In fact looking at the figures above, South Asia seems to have the lowest co-relation between GDP growth to improving incomes of the poorest people. 

What does rural poverty look like in India ?

"India is by far the country with the largest number of people living under the international USD 1.90-a-day poverty line (224 million), more than 2.5 times as many as the 86 million in Nigeria, which has the second-largest population of the poor worldwide," a World Bank report said.

I have been thinking about what the USD 1.9 per person per day poverty line established by the World Bank actually means in the case of India. On the face of it sounds like a lot comparatively - Rs. 128 per person per day at market exchange rate. But the World Bank uses purchasing power parity in applying the poverty line to each country, which in India's case translates to 17.12 Rs. purchasing power per US dollar. 

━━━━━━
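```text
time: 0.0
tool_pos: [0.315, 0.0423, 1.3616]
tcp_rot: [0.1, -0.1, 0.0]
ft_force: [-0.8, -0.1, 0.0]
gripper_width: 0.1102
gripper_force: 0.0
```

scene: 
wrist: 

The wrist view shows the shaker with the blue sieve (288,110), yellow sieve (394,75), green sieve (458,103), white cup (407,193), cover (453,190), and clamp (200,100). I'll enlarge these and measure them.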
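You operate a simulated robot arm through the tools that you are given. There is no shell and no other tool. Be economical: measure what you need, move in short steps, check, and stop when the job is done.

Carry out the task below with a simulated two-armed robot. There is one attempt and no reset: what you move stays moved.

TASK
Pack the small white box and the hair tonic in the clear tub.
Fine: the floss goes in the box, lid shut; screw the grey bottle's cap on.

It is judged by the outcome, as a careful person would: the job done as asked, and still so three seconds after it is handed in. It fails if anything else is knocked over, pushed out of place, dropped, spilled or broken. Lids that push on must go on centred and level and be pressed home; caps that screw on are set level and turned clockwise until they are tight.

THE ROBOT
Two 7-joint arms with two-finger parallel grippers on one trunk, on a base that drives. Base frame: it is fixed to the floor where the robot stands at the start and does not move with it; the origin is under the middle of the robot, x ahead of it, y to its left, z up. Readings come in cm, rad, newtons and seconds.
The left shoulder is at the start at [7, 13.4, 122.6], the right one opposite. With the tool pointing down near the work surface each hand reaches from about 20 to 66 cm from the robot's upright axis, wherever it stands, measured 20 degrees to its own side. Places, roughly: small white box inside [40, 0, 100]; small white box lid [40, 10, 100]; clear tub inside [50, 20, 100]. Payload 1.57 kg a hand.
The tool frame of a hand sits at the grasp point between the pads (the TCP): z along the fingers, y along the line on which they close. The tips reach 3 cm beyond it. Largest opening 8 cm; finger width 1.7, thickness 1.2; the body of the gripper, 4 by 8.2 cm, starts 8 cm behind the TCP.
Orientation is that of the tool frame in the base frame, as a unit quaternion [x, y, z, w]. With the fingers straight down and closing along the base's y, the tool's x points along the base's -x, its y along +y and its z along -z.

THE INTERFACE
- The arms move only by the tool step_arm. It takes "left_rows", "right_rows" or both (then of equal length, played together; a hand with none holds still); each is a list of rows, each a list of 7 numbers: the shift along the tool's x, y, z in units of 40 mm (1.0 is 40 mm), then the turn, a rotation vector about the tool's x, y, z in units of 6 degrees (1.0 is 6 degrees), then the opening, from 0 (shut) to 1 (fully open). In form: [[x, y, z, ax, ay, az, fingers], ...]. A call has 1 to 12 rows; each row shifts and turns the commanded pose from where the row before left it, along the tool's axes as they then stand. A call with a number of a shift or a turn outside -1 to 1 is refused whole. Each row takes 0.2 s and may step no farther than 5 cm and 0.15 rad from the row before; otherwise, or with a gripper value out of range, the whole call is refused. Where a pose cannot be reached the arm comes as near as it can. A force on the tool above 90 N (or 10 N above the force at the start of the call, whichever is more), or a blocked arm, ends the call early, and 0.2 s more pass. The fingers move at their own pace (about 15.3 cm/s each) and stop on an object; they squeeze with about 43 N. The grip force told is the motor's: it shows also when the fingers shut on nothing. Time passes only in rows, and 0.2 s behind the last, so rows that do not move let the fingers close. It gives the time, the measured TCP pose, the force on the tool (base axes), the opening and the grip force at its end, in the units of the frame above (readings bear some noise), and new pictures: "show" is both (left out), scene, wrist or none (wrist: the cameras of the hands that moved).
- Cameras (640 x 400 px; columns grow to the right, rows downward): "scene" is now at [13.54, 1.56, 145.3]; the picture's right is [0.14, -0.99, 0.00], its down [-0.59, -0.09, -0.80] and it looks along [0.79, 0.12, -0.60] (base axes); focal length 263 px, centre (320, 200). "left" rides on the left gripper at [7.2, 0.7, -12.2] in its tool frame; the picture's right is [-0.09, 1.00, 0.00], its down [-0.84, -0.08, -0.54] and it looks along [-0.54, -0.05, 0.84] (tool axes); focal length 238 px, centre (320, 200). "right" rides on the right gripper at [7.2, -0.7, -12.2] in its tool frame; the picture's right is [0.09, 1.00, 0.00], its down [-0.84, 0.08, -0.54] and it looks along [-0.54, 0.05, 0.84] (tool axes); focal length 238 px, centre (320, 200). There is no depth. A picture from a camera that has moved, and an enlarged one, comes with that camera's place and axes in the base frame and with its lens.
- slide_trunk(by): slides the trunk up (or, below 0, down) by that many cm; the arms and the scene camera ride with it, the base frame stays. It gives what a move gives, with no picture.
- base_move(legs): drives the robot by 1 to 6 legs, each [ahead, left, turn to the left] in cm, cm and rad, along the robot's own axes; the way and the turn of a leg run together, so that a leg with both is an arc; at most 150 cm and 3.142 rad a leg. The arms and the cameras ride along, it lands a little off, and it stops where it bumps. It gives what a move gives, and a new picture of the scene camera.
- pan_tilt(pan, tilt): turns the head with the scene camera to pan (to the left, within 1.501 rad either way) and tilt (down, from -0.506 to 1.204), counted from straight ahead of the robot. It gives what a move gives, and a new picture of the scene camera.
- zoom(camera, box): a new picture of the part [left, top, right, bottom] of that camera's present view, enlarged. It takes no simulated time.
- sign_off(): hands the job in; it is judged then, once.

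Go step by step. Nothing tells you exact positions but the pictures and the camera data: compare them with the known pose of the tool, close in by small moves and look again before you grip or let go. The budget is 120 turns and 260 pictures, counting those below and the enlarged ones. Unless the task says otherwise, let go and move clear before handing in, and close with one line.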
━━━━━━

So 1.9 USD is equivalent to a poverty line of 33 Rs. which is similar to what the Rangarajan Committee too recommended to the Government to adopt for rural areas. This translates to Rs. 5000 per month expenditure per family of 5 people. Based on my observations in a group of 10 villages in Chattarpur district of Bundelkhand in 2016, backed by media reports which spike during drought, I can say that rural poverty looks like this (people living at or near the poverty line) :
  • Some families skip one of the two meals routine in rural areas - brunch and evening. 
  • Meals in North India consist of roti (bread baked immediately before eating) and potato vegetable for the most part. Very few households grown their own green vegetables and those few who do, sell them if they can. Poor families have no purchasing power to afford to buy green vegetables and do without. 
  • Dals are had once a week in poor households. 
  • Even if there is milk available from 1-2 cattle, it is sold for use in nearby towns, and is not retained even to make tea with.
  • There is no question of buying fruits and nuts ofcourse.. if your land or your neighbour's has fruit trees, you may get to eat some during the season..  but not everyone has fruit trees.. 
  • Children do go to Government schools but are likely to drop off after some years as families are unable to support them with schooling. 
  • Poor families have few clothes and are inadequately protected during winter. 
  • Polluting kerosene lamps are still the preferred source of light at night when electricity is not available.
  • Families still use open areas for toilet. 
  • There is no money for acquiring skills or investing in a small business. Labour work that is found is intermittent and the wages are small and delayed. 
  • Loans are taken at very high interest from local money lenders in emergencies such as major illness or the repair of one's house.
It is obvious that the poverty line does not allow for even enough nutrition, let alone other needs such as education or health care. In India, children living at $1.90 still have a 60% chance of being malnourished (the very high rates of malnourishment of children in our country, in fact show that poor children are in fact malnourished). An ethical poverty line” has been suggested by Researchers where in order to achieve normal human life expectancy, people need roughly three times the existing poverty line. If this ethical poverty line was applied across the world, some 60 % of humanity would be below it. 

Thursday, May 10, 2018

How did China reduce poverty so dramatically ?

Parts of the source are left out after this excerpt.